A falta de investimentos por parte do Governo de São Paulo, acaba abalando a realização de uma segurança adequada no Estado mais rico da federação, afetando primeiramente a vítima e posteriormente o policial “a implementação de políticas públicas eficazes não são vistas na prática, porque a gente percebe que existe muita demagogia e tentativa em falar que existe um investimento necessário, mas na realidade, a gente percebe que não tem, mesmo assim, a Polícia Civil trabalha com os escassos recursos que nós temos”, declara. 

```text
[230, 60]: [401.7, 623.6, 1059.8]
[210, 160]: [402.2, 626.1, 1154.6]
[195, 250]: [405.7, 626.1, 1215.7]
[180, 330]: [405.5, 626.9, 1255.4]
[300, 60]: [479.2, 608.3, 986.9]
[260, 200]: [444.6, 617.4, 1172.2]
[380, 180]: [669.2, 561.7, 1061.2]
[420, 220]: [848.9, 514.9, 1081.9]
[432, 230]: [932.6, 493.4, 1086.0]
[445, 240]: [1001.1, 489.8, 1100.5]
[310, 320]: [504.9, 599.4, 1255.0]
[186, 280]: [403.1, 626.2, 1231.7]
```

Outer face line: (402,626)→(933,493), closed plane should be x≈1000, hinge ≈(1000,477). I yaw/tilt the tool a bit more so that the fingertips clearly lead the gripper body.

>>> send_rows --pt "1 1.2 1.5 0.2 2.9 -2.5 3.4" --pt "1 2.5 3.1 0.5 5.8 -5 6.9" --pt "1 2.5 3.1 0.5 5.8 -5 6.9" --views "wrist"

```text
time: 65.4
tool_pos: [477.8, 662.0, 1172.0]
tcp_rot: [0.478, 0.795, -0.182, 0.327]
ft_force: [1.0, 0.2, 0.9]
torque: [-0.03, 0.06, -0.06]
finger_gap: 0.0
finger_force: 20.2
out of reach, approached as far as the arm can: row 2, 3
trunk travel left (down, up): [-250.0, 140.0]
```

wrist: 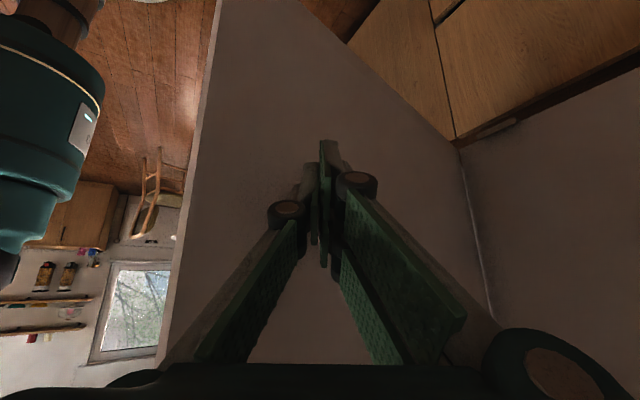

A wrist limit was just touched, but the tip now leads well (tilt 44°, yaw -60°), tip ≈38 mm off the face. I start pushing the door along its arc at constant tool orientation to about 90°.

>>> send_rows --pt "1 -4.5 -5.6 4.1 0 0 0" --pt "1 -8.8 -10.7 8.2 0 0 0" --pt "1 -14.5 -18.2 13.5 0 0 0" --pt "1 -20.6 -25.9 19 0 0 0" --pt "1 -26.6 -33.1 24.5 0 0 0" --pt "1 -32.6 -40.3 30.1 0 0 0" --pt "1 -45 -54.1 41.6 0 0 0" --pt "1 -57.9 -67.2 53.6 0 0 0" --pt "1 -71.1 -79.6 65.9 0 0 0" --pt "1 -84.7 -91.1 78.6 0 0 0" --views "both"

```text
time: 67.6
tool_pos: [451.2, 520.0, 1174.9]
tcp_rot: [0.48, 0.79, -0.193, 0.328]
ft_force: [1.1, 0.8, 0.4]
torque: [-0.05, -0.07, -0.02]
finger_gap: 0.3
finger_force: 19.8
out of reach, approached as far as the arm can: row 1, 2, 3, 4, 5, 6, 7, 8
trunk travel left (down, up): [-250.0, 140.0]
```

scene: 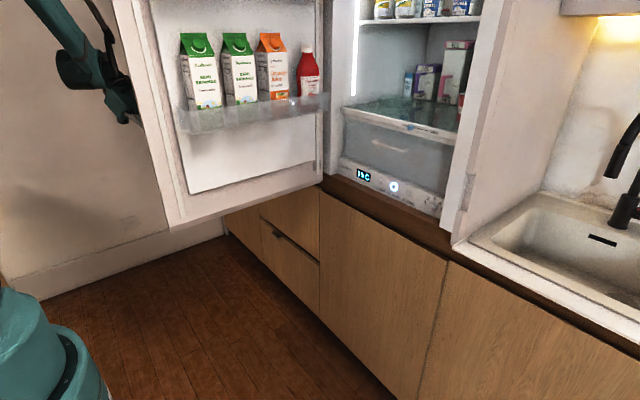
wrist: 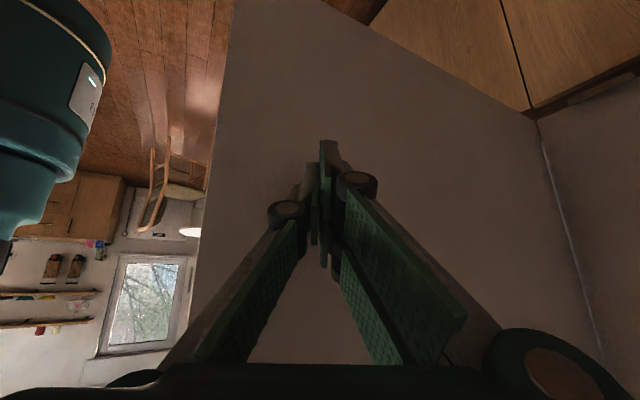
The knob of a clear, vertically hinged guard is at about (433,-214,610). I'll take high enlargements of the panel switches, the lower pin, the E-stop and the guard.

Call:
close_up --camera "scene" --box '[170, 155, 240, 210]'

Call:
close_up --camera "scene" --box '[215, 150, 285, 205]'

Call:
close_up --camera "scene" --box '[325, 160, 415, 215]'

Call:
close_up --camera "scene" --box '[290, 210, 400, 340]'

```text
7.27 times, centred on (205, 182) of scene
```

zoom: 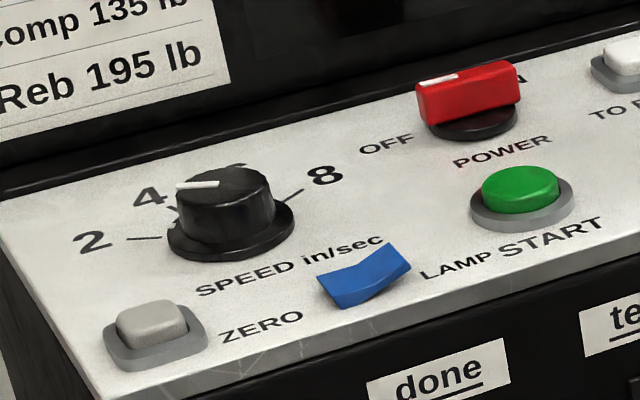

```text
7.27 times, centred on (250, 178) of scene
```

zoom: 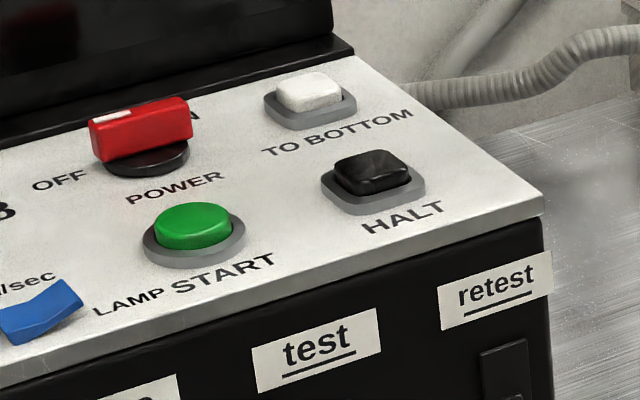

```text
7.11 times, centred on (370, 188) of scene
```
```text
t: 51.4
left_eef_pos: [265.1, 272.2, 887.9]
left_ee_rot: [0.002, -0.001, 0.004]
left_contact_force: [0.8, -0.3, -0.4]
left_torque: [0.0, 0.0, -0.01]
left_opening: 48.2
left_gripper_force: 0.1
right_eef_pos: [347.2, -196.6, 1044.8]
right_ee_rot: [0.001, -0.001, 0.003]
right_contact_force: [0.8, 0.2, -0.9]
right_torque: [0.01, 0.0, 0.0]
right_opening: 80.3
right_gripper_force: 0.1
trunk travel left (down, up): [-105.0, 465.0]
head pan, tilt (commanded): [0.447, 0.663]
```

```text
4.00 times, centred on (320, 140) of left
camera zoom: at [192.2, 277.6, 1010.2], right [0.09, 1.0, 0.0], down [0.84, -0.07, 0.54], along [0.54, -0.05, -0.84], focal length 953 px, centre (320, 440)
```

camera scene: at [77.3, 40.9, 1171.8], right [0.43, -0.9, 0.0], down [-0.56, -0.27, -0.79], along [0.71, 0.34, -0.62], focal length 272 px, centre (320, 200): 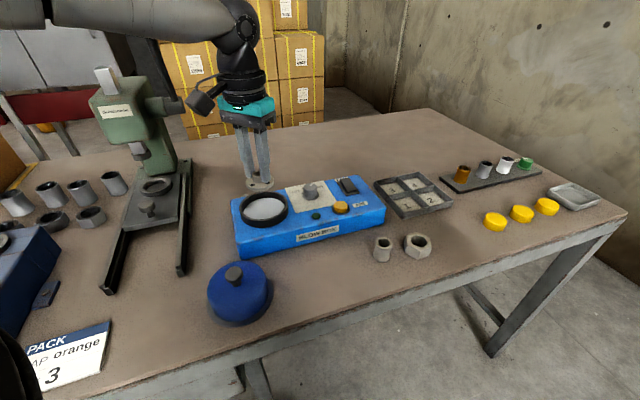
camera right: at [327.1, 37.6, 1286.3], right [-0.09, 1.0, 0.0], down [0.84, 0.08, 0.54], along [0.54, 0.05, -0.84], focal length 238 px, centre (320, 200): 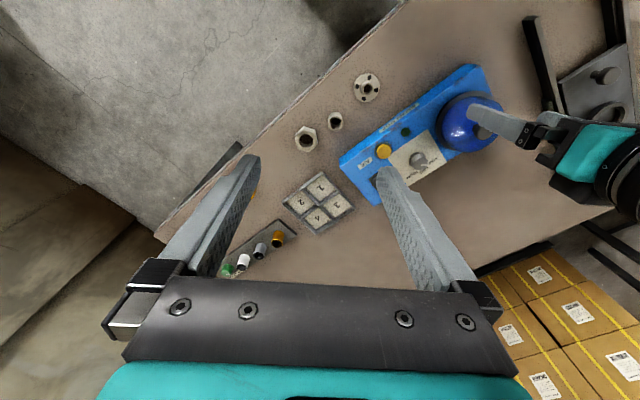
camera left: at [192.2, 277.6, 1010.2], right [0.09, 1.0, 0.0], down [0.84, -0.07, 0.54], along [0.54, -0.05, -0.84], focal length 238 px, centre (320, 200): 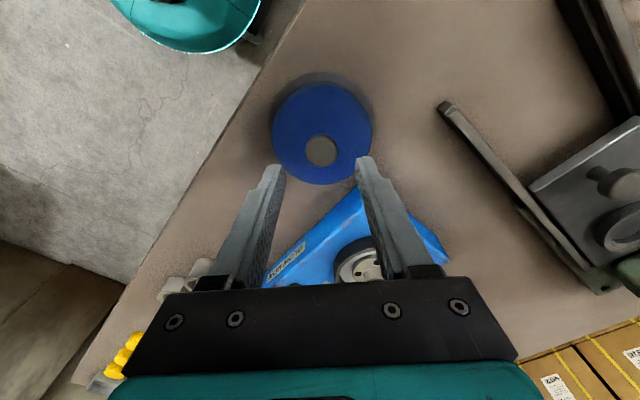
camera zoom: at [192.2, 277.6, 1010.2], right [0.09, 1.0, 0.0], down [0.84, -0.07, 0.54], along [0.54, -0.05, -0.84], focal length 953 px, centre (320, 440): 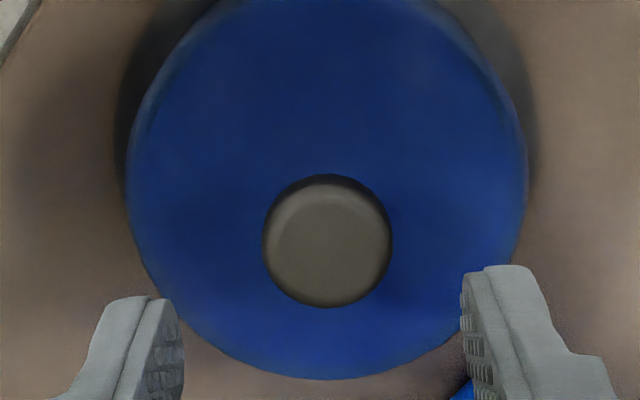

Fabiana Marques é advogada criminal,  professora, sócia no Escritório MF & FM Advocacia, presidente da Comissão da Mulher do Instituto Brasileiro de Pesquisa e Estudo (IBRAPEJ), Coordenadora Adjunta do Instituto Brasileiro de Ciências Criminais (IBCCRIM), Membra da Associação Brasileira dos Advogados Criminalistas (ABRACRIM), Secretária da Comissão de Dados e Privacidade e membro da comissão de Direitos Humanos, ambos da OAB-RJ.



Ela atua diariamente atendendo mulheres vítimas de violência que precisam de um suporte criminal através de um advogado, esse trabalho é realizado não só no escritório em que é sócia, como também, através da Comissão da Mulher do Instituto Brasileiro de Pesquisa e Estudo (IBRAPREJ) “fazemos um trabalho interessante com mulheres que não tem condição de ter acesso a um advogado, a contratação, que dependem de defensoria, que tem um conhecimento ainda menor em relação aos seus direitos”, conta.

A Lei Maria da Penha (lei 11.340/2006) objetiva a proteção da mulher, tornando crime a violência doméstica e familiar, seja física, psicológica, patrimonial ou moral. É destinada a mulheres em situação de vulnerabilidade em relação ao agressor no âmbito familiar. Observa-se, também, que a lei abrange a toda e qualquer pessoa que se identifique com o gênero feminino, ou seja, mulheres transgêneros e transexuais estão resguardadas pela referida lei.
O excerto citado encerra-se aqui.